Mr. President, I ask again, what is the ECSL there for if their job is now being hijacked by another body? Why do we fund this institution if the NCRA can just waltz in and assume its duties?
This is not only an overreach but also a “constitutional violation.” The 1991 Constitution, flawed though it may be, still remains the guiding document of this nation. It clearly outlines the independent role of the Electoral Commission. Why is your government so determined to dilute that independence?
Or is this all part of a wider plan? Is this a strategy to rig the 2028 elections before we even get to the campaign season? Mr. President, Sierra Leoneans are watching, especially those of us who will not be silenced, no matter the traps set for us.

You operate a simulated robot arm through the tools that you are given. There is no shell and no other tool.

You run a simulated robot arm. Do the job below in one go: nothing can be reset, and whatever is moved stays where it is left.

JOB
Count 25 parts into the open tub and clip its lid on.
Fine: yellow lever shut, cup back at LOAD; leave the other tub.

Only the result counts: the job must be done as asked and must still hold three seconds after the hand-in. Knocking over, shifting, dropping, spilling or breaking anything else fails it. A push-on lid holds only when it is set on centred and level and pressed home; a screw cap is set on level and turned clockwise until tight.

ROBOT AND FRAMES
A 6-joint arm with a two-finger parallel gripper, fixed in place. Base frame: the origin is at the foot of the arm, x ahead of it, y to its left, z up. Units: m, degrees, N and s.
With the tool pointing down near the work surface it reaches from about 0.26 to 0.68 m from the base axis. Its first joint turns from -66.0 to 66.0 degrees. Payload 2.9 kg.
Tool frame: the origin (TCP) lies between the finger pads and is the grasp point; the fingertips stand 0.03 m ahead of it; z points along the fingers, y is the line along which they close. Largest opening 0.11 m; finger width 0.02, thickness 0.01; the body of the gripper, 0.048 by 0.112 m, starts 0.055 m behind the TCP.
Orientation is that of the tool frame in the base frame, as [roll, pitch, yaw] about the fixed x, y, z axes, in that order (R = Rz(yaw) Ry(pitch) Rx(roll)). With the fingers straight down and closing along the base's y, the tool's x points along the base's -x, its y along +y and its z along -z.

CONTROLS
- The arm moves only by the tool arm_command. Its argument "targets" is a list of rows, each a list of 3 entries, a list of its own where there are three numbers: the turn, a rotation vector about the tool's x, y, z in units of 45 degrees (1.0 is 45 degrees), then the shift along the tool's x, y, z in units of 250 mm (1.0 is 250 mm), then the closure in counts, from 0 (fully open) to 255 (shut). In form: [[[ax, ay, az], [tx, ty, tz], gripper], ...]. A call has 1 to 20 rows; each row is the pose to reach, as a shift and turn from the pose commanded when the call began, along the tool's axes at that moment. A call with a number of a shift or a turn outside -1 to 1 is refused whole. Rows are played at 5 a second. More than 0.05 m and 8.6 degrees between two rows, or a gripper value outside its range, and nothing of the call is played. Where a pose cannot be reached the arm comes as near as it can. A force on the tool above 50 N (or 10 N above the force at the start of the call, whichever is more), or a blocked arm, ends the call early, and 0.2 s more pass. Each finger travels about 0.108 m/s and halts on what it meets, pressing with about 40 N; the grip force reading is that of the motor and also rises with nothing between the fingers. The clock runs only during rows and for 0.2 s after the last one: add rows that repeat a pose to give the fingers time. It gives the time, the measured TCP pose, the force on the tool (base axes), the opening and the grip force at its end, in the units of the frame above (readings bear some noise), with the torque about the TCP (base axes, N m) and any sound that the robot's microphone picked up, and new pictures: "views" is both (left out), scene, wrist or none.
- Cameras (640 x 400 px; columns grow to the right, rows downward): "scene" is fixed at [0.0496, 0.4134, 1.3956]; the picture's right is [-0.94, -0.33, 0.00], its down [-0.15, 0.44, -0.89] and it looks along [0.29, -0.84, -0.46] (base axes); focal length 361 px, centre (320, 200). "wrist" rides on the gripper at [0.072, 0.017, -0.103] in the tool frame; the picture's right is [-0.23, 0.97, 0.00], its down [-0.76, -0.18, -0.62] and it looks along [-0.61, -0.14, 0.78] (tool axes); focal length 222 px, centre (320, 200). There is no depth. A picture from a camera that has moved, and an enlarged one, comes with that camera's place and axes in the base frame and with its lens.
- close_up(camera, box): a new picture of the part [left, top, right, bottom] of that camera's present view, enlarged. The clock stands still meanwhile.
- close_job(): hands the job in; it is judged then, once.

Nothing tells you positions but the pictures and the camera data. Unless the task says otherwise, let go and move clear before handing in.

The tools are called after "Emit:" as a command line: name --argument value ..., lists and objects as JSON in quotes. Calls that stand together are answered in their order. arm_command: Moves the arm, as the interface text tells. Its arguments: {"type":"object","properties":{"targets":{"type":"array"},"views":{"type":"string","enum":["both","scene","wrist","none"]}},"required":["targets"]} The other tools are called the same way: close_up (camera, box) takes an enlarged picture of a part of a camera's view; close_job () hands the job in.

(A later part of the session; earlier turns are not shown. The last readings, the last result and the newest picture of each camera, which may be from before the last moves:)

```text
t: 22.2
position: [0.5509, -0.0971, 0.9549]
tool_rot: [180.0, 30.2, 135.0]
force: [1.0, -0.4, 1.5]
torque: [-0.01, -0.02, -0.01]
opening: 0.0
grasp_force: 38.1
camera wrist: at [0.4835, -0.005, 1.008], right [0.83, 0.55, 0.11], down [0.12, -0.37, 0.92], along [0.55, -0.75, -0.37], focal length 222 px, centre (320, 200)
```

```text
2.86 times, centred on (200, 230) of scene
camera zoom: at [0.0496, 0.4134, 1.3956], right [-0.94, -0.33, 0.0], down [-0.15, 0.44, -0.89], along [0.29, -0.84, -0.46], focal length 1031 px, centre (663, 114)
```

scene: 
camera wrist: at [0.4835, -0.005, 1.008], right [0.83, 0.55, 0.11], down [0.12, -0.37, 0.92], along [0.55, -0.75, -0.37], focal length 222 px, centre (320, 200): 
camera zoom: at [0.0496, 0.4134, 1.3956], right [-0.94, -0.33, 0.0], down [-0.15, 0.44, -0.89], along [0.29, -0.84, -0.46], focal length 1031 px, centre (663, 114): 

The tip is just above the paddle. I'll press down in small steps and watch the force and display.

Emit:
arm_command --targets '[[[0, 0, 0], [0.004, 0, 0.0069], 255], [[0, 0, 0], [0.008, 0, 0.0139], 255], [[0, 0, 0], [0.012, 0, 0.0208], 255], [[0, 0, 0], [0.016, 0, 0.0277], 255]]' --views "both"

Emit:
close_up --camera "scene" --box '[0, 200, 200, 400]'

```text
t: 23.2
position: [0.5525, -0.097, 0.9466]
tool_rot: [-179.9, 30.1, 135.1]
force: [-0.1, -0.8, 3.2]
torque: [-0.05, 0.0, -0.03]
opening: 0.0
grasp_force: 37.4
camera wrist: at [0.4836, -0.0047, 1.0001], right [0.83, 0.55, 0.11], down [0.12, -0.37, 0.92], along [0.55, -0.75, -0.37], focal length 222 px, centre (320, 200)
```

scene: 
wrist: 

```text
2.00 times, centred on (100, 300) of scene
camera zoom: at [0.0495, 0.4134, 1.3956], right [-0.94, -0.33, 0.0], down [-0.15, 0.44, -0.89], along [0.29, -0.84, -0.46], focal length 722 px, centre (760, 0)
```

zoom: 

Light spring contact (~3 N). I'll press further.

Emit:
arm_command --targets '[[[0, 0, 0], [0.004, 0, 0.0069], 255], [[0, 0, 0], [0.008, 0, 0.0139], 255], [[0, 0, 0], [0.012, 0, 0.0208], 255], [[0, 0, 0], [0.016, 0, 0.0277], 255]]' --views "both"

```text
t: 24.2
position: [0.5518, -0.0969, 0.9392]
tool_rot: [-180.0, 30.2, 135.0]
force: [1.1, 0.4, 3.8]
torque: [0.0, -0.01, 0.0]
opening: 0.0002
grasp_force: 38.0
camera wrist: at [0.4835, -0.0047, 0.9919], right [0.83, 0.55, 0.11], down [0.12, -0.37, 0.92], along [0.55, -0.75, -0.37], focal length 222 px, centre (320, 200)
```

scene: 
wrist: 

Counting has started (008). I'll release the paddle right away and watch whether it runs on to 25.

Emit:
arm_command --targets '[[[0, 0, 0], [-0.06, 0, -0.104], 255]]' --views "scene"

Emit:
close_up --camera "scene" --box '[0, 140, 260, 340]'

Now, lest I forget, what happened to Jos Leijdekkers, also known as Umar Sheriff? We remember the high-profile statements, the media buzz, and the public posturing. Your Attorney General and Minister of Justice, Mr. Alpha Sesay, was quick to appear knowledgeable on the matter, though many of us know him for complicating things rather than clarifying them. Since then? Absolute silence. Did the file go missing? Was there a phone call from above to drop the case? Was this just another media distraction to shift attention from the rot within your administration?
Transparency, Mr. President, is not a luxury; it’s a duty. And your silence is deafening.
Speaking of silence, let’s talk about your anti-corruption tsar, Mr. Francis Ben Kaifala, the man with the million-dollar wedding. Mr. President, while the rest of the country wades through poverty and economic hardship, Kaifala parades himself as a saint with Gucci shoes and luxury receptions. A man entrusted with fighting corruption is openly engaging in the very acts the commission should be condemning.
We now know that Mr. Kaifala is not just your attack dog; he’s also a wannabe politician, actively campaigning to replace you. The problem is not just his ambition but the way he is allegedly siphoning public funds to fuel that ambition. And you, Mr. President, are not only turning a blind eye, but you’re also enabling it.
Can we now conclude that corruption is no longer an aberration in your government but the very system itself?
Oh, and before I end, I must ask about your daughter. Yes, your daughter, who was appointed to a diplomatic post in New York, supposedly to serve the nation, but whom many say was there to enjoy the perks of proximity to power. Mr. President, it has been months since she was quietly removed from that position, yet no statement has been issued to clarify why.
Is she back in the country? Has she been reassigned? Or was she dismissed? Why the secrecy? If this were anyone else’s child, it would have made headlines and possibly sparked an investigation. But in the land of your presidency, all is swept under the rug, so long as the family name is preserved.
Where are the press releases we deserve as citizens? Where is the accountability? Or has the entire government become a family-run enterprise where transparency is optional?
Mr. President, I know you are not happy with these questions. I know you and your followers would prefer a silenced Fox. I am aware of the machinery already being set in motion to clamp down on dissent, to intimidate the outspoken, and to paint us as enemies of progress. But sir, let me make one thing very clear:
Alpha Amadu Jalloh, “The Fox,” is not afraid. Fear was the first thing that died in my world.
I speak not because I hate you, but because I love this country too much to let it drown in the sea of silence and sycophancy. I criticize not to gain attention, but to ensure that Sierra Leone does not sleepwalk into another democratic nightmare.
Mr. President, your tenure is not eternal. You will leave office one day, sooner or later, and history will be the judge of how you governed. Will it say you presided over reform and progress, or will it lament that you destroyed the foundations of democratic governance?
Let me remind you, Mr. President, that Sierra Leone is greater than any individual, any party, or any presidency. And the people of this country, no matter how weary, still carry the power of change.
You may control the police. You may dominate the airwaves. You may manipulate the processes. But you cannot silence the will of a determined people forever.
So I say this with every ounce of clarity I have to fix this mess. Withdraw that reckless proposal from Dr. Sengeh. Reinstate the ECSL to its rightful position. Investigate your ministers without fear or favour. And for once, Mr. President, show the leadership that this country desperately needs.
Until then, I remain a citizen. Critic. Patriot.